RENDEZ-VOUS DE L’HISTOIRE
Octobre 2000

Compte-rendu réalisé par Danielle Fauth, professeur d’histoire géographie au collège des Provinces et au lycée Augustin Thierry de Blois.

   C’est devenu un rituel. Chaque année, pour les Rendez-Vous, on évite tout autre engagement, on se débrouille pour ne pas avoir de copies à corriger, on invite des copains qui habitent loin, on coche soigneusement à l’avance sur le programme les activités prometteuses, on râle parce que la conférence de Lucie Aubrac a lieu en même temps que le débat sur le féminisme, on remplit le frigo pour être libéré des contingences matérielles et on salive à l’idée de se repaître d’Histoire jusqu’à plus soif…

Cette année encore, ces Rendez-Vous ont été à la hauteur de mes espérances. Vous pensez ! Les utopies ! Il y avait de quoi faire,  pour les soixante-huitards,  nostalgiques ou pas,  honteux  ou pas d’être rentrés dans le rang…      J’avais retenu, avec une sorte de boulimie, le féminisme, les utopies communistes, l’humanitaire   et même un peu de pédagogie. Le résumé de toute une vie ou  presque !

Quelle fête ! Des bouquins à profusion, des têtes connues, des noms célèbres sur lesquels mettre un visage, des inconnus dont on retiendra le nom, de l’Histoire partout. Drôle, grave, vivante, savante, anecdotique, théorique, événementielle, analytique, jubilatoire, émouvante. De l’Histoire, quoi !
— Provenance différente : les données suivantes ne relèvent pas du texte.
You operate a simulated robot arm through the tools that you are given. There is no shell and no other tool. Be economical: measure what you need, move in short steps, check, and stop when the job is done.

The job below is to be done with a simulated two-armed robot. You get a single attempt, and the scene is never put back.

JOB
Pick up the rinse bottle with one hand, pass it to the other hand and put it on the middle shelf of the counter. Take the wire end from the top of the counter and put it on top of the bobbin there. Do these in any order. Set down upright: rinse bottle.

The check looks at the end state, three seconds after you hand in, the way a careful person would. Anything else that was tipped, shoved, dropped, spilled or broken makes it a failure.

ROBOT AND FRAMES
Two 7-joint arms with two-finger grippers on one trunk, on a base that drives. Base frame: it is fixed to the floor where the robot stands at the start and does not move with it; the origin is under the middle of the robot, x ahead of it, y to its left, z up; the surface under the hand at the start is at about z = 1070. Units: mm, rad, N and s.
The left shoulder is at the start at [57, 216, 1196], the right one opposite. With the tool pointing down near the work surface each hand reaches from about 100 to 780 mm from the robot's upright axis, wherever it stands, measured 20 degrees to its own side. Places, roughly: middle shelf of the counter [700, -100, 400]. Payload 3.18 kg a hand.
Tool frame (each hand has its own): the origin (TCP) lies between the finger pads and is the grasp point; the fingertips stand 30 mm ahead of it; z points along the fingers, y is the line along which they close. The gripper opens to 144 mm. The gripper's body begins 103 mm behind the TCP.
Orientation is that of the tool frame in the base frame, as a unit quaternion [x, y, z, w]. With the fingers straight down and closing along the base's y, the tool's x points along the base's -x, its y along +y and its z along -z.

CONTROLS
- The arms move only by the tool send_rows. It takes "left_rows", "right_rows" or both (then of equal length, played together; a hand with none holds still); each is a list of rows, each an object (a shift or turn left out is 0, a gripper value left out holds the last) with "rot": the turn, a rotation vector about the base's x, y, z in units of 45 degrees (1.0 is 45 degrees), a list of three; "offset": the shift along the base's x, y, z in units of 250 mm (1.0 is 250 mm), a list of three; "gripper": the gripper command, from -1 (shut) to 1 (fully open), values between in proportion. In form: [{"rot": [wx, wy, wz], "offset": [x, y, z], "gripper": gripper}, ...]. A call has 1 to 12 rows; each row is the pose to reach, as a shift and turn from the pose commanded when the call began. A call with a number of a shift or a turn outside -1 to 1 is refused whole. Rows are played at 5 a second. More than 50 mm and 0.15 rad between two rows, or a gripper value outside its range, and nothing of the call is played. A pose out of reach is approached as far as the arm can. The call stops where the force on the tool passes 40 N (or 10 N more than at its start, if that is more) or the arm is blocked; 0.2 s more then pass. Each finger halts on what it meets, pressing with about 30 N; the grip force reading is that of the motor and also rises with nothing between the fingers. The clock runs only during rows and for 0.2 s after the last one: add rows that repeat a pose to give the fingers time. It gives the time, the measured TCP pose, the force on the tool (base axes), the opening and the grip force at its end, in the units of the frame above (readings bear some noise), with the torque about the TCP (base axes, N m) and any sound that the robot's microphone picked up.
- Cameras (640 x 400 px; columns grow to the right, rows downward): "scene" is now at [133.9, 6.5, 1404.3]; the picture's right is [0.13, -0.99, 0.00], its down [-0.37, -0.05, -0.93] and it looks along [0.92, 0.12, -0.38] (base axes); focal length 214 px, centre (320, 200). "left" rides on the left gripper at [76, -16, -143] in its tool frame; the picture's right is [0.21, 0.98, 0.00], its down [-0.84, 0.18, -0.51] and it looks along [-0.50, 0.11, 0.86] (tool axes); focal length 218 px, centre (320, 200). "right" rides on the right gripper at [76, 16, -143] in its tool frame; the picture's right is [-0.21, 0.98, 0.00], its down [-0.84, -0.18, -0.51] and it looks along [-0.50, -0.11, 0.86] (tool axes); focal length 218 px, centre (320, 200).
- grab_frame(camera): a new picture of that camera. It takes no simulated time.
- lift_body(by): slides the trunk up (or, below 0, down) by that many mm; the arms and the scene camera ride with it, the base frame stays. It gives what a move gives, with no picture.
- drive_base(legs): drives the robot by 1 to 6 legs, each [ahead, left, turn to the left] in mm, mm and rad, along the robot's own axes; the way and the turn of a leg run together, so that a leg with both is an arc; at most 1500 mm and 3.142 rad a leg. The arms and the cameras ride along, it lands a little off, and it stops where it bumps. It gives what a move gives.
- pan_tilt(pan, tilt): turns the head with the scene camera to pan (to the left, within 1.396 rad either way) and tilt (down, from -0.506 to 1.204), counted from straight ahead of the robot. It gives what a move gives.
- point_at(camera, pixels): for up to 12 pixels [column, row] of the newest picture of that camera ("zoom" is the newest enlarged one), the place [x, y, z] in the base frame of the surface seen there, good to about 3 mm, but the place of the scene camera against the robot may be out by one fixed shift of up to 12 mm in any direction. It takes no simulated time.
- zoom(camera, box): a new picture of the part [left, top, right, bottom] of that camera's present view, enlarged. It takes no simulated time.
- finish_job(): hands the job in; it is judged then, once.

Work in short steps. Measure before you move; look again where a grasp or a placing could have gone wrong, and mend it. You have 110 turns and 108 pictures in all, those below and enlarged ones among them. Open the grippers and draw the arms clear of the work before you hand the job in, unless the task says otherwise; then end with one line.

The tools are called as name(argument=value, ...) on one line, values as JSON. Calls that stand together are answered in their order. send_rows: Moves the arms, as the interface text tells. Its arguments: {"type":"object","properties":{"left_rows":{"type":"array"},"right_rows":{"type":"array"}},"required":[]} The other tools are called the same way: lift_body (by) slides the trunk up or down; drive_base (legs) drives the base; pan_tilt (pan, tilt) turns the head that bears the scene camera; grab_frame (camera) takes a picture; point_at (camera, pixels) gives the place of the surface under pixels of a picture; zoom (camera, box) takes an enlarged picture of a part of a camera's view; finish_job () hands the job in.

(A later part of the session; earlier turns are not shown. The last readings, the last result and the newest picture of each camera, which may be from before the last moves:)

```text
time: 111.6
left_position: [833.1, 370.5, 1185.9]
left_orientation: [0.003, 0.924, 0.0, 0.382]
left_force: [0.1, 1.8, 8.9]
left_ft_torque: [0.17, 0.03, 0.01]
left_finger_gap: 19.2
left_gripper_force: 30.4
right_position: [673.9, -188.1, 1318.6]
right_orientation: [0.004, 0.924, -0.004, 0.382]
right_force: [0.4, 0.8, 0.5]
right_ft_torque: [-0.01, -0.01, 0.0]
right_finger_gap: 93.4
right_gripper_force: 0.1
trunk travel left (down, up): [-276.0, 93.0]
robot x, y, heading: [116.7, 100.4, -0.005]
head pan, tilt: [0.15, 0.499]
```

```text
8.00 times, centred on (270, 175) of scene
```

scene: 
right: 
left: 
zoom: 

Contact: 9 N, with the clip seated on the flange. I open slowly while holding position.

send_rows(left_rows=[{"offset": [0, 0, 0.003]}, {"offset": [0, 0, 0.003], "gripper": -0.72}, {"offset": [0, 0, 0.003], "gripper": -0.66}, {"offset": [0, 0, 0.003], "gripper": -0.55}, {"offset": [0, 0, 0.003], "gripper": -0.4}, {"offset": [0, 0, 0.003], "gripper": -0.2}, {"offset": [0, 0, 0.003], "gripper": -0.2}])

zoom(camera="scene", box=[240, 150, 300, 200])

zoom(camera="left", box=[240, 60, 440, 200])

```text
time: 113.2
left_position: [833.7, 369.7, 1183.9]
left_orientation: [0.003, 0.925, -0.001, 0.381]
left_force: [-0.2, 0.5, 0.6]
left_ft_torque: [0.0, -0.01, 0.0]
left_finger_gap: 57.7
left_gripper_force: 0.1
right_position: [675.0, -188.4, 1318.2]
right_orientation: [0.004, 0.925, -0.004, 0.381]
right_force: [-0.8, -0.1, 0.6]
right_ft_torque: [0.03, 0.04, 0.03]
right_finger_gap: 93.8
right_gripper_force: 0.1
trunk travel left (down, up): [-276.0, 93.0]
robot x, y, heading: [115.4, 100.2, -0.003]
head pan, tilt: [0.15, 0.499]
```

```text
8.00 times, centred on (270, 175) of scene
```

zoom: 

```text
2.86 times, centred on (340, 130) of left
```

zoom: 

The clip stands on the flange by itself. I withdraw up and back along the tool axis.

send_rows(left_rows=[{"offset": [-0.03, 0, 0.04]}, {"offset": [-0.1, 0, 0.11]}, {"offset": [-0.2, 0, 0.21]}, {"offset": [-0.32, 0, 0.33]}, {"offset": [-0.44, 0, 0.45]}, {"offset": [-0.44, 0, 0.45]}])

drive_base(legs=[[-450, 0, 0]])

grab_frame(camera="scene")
Et puis des retrouvailles. Copains perdus de vue, anciens élèves, dont certains devenus profs d’Histoire à leur tour, anciens stagiaires, anciens collègues  retraités, vieilles connaissances, avec qui on prend rendez-vous pour se téléphoner et se faire une bouffe, et qu’on reverra de toutes façons, en octobre 2001 

Se retrouver dans un amphi de fac (les nôtres étaient moins confortables, il n’y avait pas de tablettes pour écrire, mais il y faisait tout aussi chaud !), prendre des notes comme un collégien, côtoyer des petits jeunes un peu boutonneux, des petits vieux encore verts, des comme nous, dont on trouve sarcastiquement qu’ils ont grossi, vieilli, blanchi (rayer la mention inutile !), rien que des émotions à fleur de peau 

Quel pied, d’écouter des gens « intelligents », d’apprendre plein de choses, de voir où en est la recherche sur un certain nombre de questions cruciales, de se rendre compte de tout ce qu’on a oublié, de se dire « tiens, il faudra que j’achète ce bouquin… », d’imaginer à quel moment on parlera de ce qu’on vient d’entendre aux élèves ou aux copains absents

Tout cela semble bien naïf, peut-être . J’assume ! Pas blasée pour un sou, j’aime bien me laisser porter par l’événement et me réjouir qu’à Blois, il se passe des choses aussi chouettes.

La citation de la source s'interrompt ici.